What a Teacher We're So Lucky to Have!

This passage in Mark is significant on a number of levels. First, this is the last conversation Jesus has with his disciples before he enters Jerusalem to accomplish his mission. Secondly, this conversation takes place after the third time Jesus tells his disciples of his passion and death (The verses between what we heard last Sunday and today - Mark 10:31-34 - reports this prediction). Thirdly, this is another time the disciples fail to understand Jesus.[1] In the case of John, it's the second time he shows his lack of understanding.

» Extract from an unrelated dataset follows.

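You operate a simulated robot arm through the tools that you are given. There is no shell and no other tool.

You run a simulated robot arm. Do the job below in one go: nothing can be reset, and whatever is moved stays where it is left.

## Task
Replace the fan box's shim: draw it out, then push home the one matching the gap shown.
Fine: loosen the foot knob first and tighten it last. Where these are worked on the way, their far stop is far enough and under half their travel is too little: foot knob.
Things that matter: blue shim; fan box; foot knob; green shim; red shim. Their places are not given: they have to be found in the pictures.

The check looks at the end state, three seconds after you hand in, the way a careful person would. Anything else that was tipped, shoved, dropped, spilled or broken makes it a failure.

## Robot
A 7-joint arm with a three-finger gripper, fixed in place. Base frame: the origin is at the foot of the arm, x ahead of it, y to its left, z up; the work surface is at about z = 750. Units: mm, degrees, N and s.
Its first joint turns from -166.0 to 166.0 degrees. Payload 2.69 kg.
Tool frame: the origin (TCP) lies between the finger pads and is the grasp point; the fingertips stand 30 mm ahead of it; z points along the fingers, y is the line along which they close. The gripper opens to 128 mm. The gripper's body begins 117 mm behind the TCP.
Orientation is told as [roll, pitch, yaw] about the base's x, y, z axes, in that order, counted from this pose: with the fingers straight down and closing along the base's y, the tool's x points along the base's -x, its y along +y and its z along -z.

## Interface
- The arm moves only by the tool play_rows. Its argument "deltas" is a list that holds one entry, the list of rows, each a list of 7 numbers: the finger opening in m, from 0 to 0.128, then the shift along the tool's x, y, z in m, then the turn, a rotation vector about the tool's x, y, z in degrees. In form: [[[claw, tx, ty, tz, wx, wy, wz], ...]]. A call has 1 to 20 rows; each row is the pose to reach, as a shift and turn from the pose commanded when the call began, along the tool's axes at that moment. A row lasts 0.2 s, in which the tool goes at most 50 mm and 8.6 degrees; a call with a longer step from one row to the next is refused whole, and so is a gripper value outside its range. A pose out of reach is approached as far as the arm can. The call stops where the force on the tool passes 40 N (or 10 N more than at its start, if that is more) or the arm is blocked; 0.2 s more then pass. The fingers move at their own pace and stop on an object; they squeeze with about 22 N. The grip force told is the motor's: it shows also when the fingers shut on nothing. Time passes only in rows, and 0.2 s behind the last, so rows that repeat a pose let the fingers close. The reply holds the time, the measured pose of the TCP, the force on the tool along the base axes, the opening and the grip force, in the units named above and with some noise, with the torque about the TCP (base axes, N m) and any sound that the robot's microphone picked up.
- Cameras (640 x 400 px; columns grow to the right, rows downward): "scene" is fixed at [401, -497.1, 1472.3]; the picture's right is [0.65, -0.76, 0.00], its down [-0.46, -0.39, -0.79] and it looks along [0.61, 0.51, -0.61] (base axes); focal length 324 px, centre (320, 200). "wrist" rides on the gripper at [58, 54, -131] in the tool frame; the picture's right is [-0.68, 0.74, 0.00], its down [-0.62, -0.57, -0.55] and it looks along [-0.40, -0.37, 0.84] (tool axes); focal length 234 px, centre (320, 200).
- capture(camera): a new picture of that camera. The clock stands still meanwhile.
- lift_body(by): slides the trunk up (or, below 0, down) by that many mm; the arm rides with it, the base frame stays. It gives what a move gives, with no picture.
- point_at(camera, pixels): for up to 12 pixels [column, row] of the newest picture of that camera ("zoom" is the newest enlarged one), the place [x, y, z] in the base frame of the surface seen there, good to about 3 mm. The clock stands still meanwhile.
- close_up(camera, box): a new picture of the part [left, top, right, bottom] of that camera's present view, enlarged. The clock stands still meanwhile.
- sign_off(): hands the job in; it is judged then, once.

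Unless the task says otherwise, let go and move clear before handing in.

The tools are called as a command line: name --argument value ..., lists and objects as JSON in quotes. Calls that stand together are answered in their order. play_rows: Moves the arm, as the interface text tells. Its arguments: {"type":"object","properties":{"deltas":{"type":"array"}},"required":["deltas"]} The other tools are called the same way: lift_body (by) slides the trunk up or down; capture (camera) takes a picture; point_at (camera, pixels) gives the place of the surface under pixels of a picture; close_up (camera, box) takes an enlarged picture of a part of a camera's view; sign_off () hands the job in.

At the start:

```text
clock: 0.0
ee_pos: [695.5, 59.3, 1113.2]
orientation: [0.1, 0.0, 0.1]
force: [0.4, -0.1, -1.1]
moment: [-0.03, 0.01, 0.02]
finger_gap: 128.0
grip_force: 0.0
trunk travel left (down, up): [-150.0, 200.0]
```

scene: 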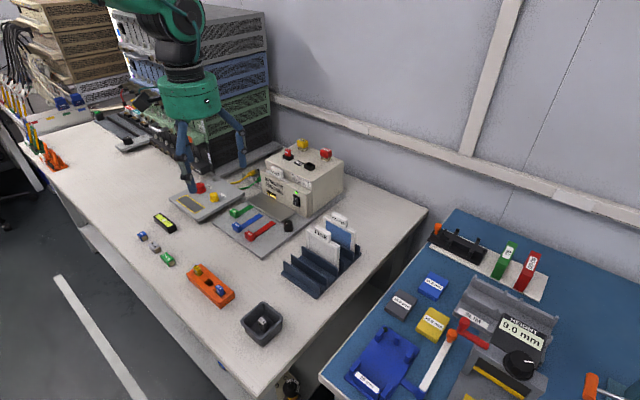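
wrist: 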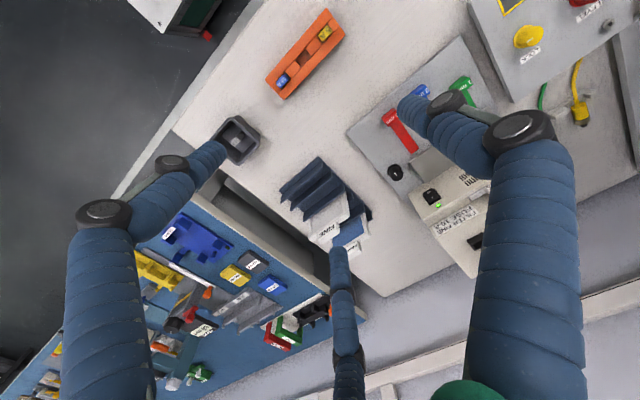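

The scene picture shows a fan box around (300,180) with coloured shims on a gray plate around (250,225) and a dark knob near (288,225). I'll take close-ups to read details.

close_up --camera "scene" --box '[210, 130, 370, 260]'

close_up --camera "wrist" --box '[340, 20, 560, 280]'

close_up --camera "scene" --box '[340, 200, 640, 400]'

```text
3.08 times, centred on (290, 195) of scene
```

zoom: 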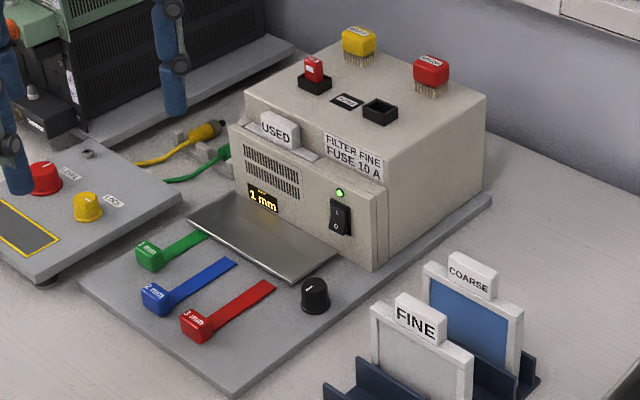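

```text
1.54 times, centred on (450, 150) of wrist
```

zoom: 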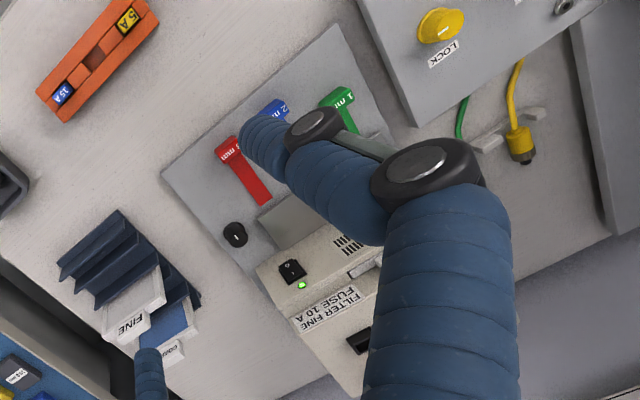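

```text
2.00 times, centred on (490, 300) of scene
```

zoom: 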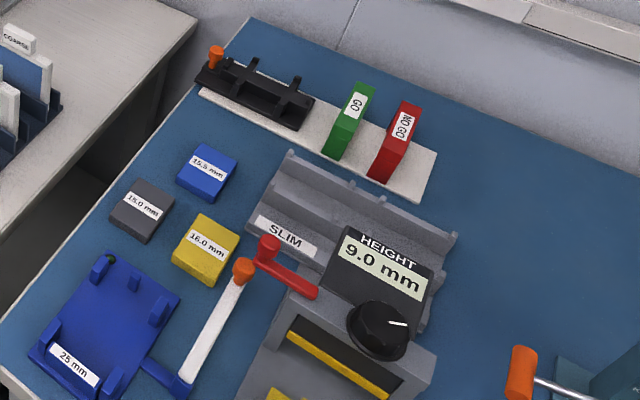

It is quite upsetting, on the human level, to hear that the disciples who seem to have the hardest time to understand the teaching of Jesus and to accept God's way are those who are closest to Jesus. After all, Peter, James and John are the privileged disciples. Besides witnessing with other disciples Jesus's power at different healings and his teaching authority, they are the only three who Jesus would select to be at special events in his life and ministry, such as the cure of Peter's mother-in-law (1:29-31), the raising of Jairus's daughter (5:35-43), and the transfiguration (9:2-8). Moreover, the three of them, together with Andrew, have been with Jesus the longest, since they were the first of the disciples whom Jesus called (1:16-20). And yet, they are the ones who fail to understand Jesus over and over again. As a result, though Jesus has just told them - for the third time - that he would be condemned to death, James and John still tell Jesus, "We want you to do for us whatever we ask of you." The other ten are not much better, since "they become indignant at James and John" when they hear of their request.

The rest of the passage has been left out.